It’s A Whimsical Life
“Whimsy” has stepped into the spotlight. The concept of cultivating “whimsical habits” is lighting up social media, with echoes of similar iterations. Slow living. The Soft Girl Era. Plant ladies. Anything referencing living off the grid.
But maybe whimsy offers a subtly different intention.
From an etymological standpoint, whimsy is rooted in play. The word “whimwham” was used to describe a decorative trinket or a toy in the sixteenth century. Over time, the word evolved to include following an impulse. No matter its context, whimsy has always been used to describe something unnecessary - even fanciful.
When I think of whimsy, I reflect on the creatives who embody its shiniest expression. I believe Mary Oliver was one of literary history’s more whimsical poets. The way Oliver approached poetry (and life generally) offers a practical guide map for people wanting to imbue their lives with more whimsy. Though her life and work hold countless lessons, Oliver offers three powerful pathways for people seeking more playful, creative lives. Or even simply better ones.
Revel in the natural world
By her own admission, Oliver suffered a brutal childhood filled with abuse. She often escaped into the woods. She would spend hours wandering there, and she took this habit with her into adulthood. Oliver famously wrote that, “Attention is the beginning of devotion.” She took the time to notice the landscape. The vegetation. The animals. The signs of humanity, always creeping closer.
For Oliver, the natural world was equal parts inspiration, escape, and an anchor line. Oliver took solace in the intimate knowledge that the world goes on. No matter the hardships of her individual experience, Oliver knew that nature would proceed, unmoved.
As Oliver wrote in “Wild Geese,” “Whoever you are, no matter how lonely, / the world offers itself to your imagination, / calls to you like the wild geese, harsh and exciting - / over and over announcing your place / in the order of things.”
Nature has a way of putting our lives into perspective, and whimsy might be our best effort to express our awe for it. While some are already portraying this new whimsy movement as a marketing scheme, Oliver knew that true whimsy doesn’t need a financial investment. Instead, it requires a childlike instinct for wonder. Nature, with its beauty and its rhythm, can be relied upon to nurture that instinct.
Follow your creative impulses
In its earliest stages, Oliver referred to her process of writing poetry as “scribbling.” Her terminology makes me smile (and likely took the pressure off the seeds of her poetry), but the word belies her dedication to her creativity. She rose before sunrise, often walking with a notebook in hand. While wandering in the natural world, Oliver engaged with words as much as she did the world around her.

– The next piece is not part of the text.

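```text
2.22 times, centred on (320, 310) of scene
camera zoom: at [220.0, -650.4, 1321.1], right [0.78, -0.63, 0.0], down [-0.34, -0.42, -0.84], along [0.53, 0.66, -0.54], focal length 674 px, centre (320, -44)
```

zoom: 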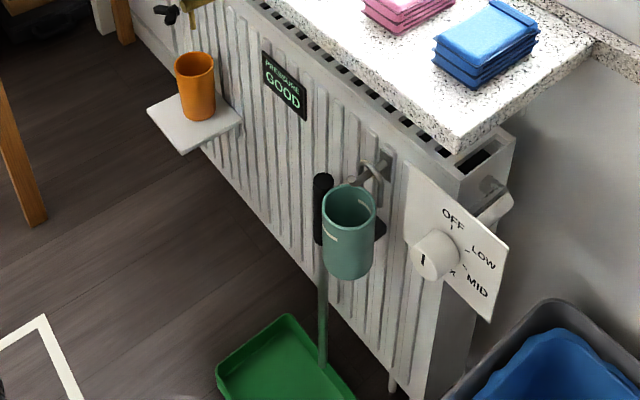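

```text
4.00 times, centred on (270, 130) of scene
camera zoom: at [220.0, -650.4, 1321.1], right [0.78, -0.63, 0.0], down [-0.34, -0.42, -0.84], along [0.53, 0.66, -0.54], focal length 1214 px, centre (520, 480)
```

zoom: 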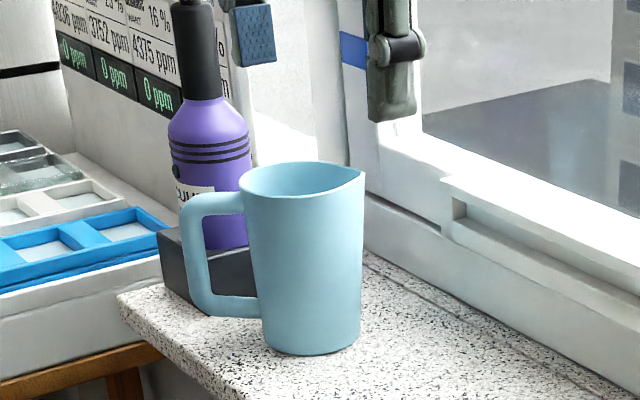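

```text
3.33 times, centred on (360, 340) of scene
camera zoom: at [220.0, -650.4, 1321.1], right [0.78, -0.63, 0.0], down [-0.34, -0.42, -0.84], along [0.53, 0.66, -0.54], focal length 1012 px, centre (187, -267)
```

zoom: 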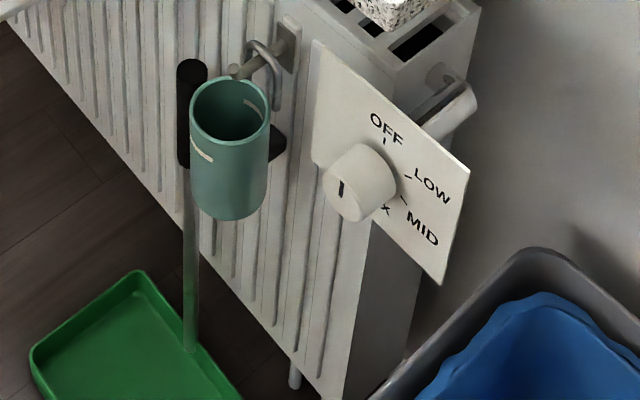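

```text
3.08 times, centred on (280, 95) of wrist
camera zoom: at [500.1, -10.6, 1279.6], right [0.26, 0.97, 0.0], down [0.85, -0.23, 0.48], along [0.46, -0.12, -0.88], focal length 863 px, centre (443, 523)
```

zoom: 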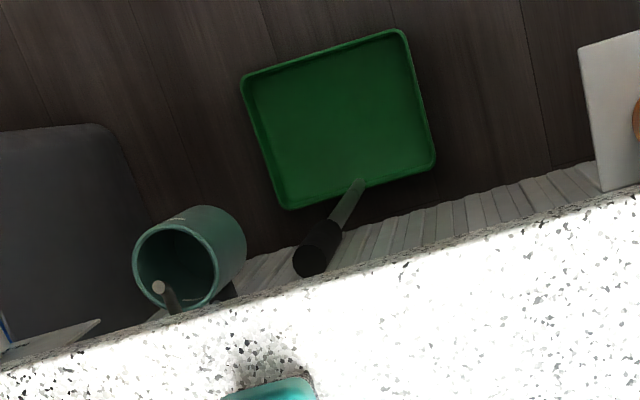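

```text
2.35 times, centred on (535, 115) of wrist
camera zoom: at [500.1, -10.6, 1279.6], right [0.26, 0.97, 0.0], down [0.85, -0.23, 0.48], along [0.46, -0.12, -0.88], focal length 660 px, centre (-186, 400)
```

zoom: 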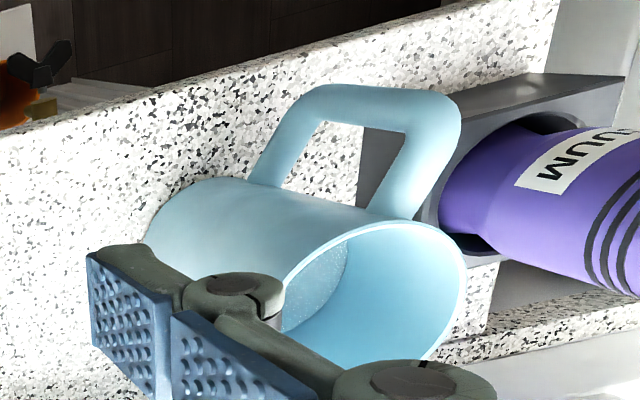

In Oliver’s A Poetry Handbook, she describes creativity as an access point to a person’s deepest self: the “part of the psyche that works in concert with consciousness and supplies a necessary part of the poem - a heart of the star as opposed to the shape of a star, let us say - exists in a mysterious, unmapped zone: not unconscious, not subconscious, but cautious.”
Oliver knew that whimsy isn’t only reflected in outward displays. True whimsy, whether through play or an impulse to create, is about going inward. It’s understanding that people’s impulses reveal something about the kind of life they want to live and what they believe to be true.
And, of course, the people they wish to be.
Discipline is the portal
Whimsy has a head-in-the-clouds quality. In the 17th century, a “whimling” was a derisive term to describe “a person full of whims.” But Oliver knew that a whimsical life is woven into being through consistent habits. For Oliver, she demonstrated her discipline through her daily routine. She woke early, walked, and wrote every single day. Oliver encouraged students to keep the same “appointment.”
Oliver understood that whimsy finds people only after they’ve shown up to meet it.
While Oliver’s discipline required physical effort (waking early, walking far), she also devoted her life to a mental discipline. She worked to protect her outlook. Despite enduring suffering in her most formative years, Oliver looked for the light throughout her life.
Some believe that this current whimsical movement is a reaction to political unrest, a reflection of general unease at the state of the world. Oliver understood better than most what it means to be a survivor. While she expressed anger for impact of the abuse she suffered and for the “loss of years,” Oliver found her own way forward, saying, “Well, I saved my own life, by finding a place that wasn’t in that house. That was my secret.”
Whimsy, then, can be a counterpoint to the world’s darkness. It’s a form of quiet rebellion. Though we cannot control the assault of the morning’s headlines, we can choose to take a walk. To create something beautiful. To attempt to harness our sense of wonder as soon as it arrives, and to pocket it for later.
In “Poem 102: When Death Comes,” Oliver wrote: “When it’s over, I want to say: all my life / I was a bride married to amazement. / I was the bridegroom, taking the world into my arms.”
Maybe the most whimsical among us will be lucky enough to know that same embrace.